Exercise instructions:
Please output exactly the lines of the material from the first through the line containing "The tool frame", and nothing more.

Data extract:

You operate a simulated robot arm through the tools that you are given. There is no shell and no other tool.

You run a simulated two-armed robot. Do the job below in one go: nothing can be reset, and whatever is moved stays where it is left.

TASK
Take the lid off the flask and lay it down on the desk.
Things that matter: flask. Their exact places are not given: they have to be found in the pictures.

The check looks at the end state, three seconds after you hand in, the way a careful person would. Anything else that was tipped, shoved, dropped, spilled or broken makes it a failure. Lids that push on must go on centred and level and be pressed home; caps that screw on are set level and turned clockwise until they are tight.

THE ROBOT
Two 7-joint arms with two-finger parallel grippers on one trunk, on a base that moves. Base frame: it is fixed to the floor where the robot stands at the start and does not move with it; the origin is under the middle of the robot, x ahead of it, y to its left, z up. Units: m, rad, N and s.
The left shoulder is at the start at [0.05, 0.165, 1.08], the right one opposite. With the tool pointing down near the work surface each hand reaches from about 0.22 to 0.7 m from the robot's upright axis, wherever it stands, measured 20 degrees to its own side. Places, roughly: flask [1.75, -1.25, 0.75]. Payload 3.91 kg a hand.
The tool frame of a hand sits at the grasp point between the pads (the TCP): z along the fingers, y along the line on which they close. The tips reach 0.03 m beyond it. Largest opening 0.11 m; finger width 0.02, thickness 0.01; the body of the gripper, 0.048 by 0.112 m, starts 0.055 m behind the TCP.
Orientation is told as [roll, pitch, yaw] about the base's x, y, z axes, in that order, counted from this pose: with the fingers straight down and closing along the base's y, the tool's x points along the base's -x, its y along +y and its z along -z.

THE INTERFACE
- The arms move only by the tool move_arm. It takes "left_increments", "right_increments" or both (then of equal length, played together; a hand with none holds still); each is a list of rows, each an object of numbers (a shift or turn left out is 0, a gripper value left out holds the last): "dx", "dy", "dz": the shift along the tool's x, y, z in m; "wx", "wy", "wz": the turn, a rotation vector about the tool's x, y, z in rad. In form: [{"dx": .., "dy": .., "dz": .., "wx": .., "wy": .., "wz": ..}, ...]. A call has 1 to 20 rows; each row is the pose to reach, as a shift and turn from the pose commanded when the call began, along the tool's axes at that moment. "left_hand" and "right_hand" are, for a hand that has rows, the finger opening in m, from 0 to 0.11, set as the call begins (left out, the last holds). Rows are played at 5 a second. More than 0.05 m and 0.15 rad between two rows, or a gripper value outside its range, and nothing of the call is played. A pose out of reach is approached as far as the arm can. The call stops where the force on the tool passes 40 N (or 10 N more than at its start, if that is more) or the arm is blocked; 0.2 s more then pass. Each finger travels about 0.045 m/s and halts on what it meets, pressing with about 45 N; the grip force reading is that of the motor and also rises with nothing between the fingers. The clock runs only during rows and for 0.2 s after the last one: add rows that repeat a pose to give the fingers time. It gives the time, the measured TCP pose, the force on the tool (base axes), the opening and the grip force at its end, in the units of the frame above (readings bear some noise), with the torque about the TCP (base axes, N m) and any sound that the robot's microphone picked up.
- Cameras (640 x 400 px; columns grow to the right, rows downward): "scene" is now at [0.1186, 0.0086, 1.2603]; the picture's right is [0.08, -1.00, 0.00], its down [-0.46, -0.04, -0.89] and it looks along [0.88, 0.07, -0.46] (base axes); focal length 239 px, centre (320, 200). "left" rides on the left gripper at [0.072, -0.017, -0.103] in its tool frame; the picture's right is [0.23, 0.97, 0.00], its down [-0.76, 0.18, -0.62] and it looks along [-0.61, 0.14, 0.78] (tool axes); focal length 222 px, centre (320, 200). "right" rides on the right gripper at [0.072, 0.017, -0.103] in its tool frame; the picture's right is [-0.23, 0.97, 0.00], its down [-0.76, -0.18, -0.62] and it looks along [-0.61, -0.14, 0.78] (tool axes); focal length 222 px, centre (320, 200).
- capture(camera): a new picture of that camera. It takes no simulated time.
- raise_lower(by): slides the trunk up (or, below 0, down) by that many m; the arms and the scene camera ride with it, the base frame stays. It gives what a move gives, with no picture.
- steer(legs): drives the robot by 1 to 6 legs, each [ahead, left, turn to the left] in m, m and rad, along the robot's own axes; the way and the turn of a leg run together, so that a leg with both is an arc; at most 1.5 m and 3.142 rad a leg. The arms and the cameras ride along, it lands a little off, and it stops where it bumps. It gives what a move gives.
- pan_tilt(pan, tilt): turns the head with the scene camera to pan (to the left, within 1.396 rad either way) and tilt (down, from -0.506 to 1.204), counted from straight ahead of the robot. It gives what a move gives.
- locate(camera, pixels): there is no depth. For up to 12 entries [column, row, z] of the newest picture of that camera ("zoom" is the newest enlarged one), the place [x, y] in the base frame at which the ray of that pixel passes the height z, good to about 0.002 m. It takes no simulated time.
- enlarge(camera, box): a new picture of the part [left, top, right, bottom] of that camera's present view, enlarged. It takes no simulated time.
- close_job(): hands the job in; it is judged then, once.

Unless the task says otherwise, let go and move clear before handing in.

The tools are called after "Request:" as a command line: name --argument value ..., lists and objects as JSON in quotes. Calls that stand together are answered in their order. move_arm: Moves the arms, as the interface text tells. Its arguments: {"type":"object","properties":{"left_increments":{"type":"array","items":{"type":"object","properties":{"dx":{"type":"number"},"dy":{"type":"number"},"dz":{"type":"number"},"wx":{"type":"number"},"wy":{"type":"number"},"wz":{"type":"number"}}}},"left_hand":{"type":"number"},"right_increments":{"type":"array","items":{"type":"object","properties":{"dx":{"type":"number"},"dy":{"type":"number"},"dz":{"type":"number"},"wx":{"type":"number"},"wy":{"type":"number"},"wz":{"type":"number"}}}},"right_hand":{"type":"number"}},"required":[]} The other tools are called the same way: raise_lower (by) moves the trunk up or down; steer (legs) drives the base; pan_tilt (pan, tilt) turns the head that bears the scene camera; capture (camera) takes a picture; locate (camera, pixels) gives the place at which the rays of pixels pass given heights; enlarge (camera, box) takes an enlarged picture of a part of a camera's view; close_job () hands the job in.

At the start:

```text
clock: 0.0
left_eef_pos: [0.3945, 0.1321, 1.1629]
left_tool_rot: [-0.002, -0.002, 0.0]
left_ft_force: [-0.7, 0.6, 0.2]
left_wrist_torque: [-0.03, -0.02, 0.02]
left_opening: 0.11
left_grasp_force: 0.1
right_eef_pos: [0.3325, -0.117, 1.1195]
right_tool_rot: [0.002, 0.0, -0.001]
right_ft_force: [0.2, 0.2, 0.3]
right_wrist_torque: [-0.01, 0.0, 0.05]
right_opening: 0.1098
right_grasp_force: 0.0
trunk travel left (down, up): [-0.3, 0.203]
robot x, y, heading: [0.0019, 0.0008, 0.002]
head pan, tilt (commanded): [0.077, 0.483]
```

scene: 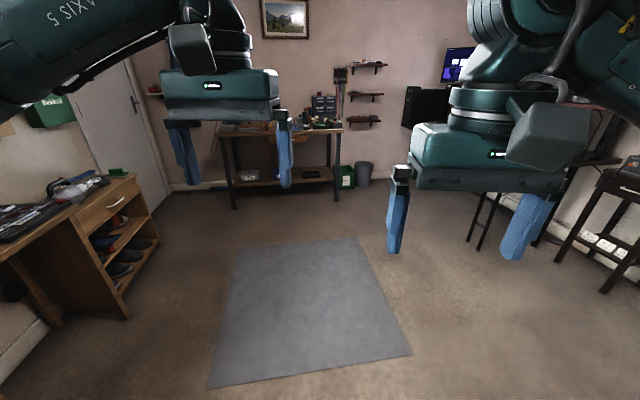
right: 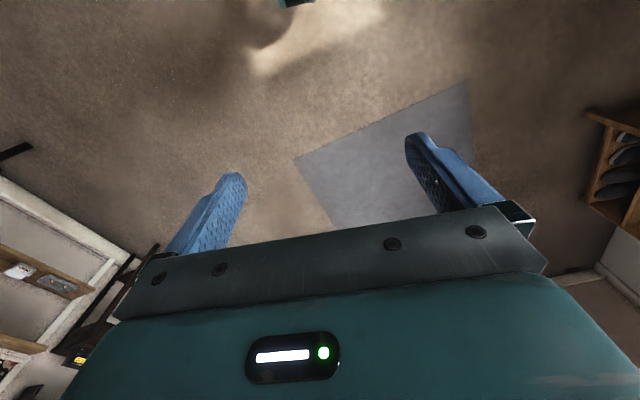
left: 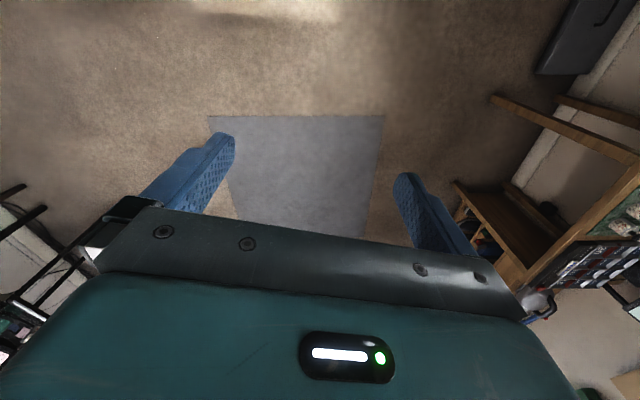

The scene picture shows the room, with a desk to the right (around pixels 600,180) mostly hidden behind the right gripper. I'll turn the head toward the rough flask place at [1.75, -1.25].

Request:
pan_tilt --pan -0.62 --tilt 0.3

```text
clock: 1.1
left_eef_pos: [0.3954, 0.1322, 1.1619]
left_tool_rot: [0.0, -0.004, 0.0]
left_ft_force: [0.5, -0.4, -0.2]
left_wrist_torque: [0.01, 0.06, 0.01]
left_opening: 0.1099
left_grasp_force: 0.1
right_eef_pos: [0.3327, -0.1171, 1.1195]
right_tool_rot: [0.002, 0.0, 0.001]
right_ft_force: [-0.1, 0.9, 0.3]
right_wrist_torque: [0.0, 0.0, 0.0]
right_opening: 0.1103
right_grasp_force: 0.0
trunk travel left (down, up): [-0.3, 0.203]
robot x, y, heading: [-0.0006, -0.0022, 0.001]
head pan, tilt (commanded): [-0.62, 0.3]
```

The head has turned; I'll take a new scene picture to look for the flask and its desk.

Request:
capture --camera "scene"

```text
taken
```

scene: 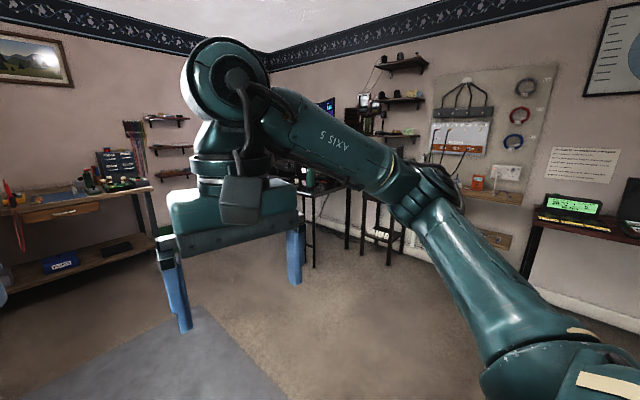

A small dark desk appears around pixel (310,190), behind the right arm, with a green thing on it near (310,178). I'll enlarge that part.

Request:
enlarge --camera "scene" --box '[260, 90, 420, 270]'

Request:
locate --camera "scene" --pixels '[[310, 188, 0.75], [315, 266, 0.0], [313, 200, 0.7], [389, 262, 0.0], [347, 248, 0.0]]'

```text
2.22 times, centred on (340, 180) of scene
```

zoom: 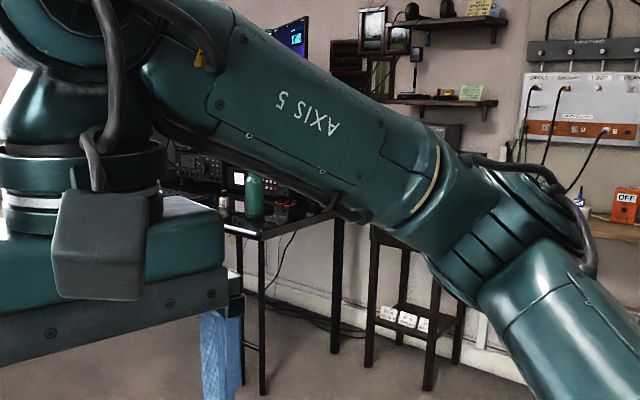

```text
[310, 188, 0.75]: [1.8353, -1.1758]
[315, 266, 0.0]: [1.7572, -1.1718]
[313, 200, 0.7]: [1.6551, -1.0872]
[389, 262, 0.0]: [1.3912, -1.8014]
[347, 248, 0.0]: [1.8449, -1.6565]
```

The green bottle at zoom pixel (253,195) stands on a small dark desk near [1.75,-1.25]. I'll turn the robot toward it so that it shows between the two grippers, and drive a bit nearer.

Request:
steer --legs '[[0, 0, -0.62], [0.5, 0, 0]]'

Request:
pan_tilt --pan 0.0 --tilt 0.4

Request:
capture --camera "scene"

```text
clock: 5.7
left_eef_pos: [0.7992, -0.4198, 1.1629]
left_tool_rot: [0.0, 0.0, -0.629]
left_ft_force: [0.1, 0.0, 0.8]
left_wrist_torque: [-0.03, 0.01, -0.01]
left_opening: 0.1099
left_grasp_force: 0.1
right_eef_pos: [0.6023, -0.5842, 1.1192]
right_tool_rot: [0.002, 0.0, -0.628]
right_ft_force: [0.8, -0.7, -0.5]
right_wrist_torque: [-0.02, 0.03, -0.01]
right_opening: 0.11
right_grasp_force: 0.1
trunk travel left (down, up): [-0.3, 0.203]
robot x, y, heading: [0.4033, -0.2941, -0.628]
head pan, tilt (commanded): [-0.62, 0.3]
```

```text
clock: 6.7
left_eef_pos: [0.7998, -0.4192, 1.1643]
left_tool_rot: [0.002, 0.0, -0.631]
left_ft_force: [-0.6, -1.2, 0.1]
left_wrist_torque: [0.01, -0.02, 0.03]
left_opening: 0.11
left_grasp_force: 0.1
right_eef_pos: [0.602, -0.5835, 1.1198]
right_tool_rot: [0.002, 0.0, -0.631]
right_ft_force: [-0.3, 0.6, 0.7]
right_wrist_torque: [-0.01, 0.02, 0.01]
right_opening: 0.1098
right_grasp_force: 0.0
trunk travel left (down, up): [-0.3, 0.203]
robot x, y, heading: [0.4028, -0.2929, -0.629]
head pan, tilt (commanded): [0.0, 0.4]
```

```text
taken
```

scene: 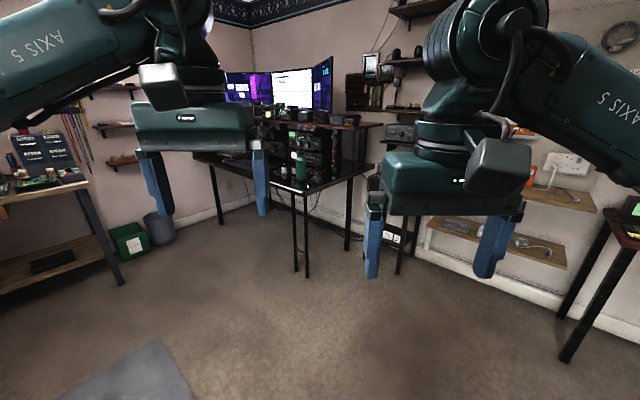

Task response:
You operate a simulated robot arm through the tools that you are given. There is no shell and no other tool.

You run a simulated two-armed robot. Do the job below in one go: nothing can be reset, and whatever is moved stays where it is left.

TASK
Take the lid off the flask and lay it down on the desk.
Things that matter: flask. Their exact places are not given: they have to be found in the pictures.

The check looks at the end state, three seconds after you hand in, the way a careful person would. Anything else that was tipped, shoved, dropped, spilled or broken makes it a failure. Lids that push on must go on centred and level and be pressed home; caps that screw on are set level and turned clockwise until they are tight.

THE ROBOT
Two 7-joint arms with two-finger parallel grippers on one trunk, on a base that moves. Base frame: it is fixed to the floor where the robot stands at the start and does not move with it; the origin is under the middle of the robot, x ahead of it, y to its left, z up. Units: m, rad, N and s.
The left shoulder is at the start at [0.05, 0.165, 1.08], the right one opposite. With the tool pointing down near the work surface each hand reaches from about 0.22 to 0.7 m from the robot's upright axis, wherever it stands, measured 20 degrees to its own side. Places, roughly: flask [1.75, -1.25, 0.75]. Payload 3.91 kg a hand.
The tool frame of a hand sits at the grasp point between the pads (the TCP): z along the fingers, y along the line on which they close. The tips reach 0.03 m beyond it. Largest opening 0.11 m; finger width 0.02, thickness 0.01; the body of the gripper, 0.048 by 0.112 m, starts 0.055 m behind the TCP.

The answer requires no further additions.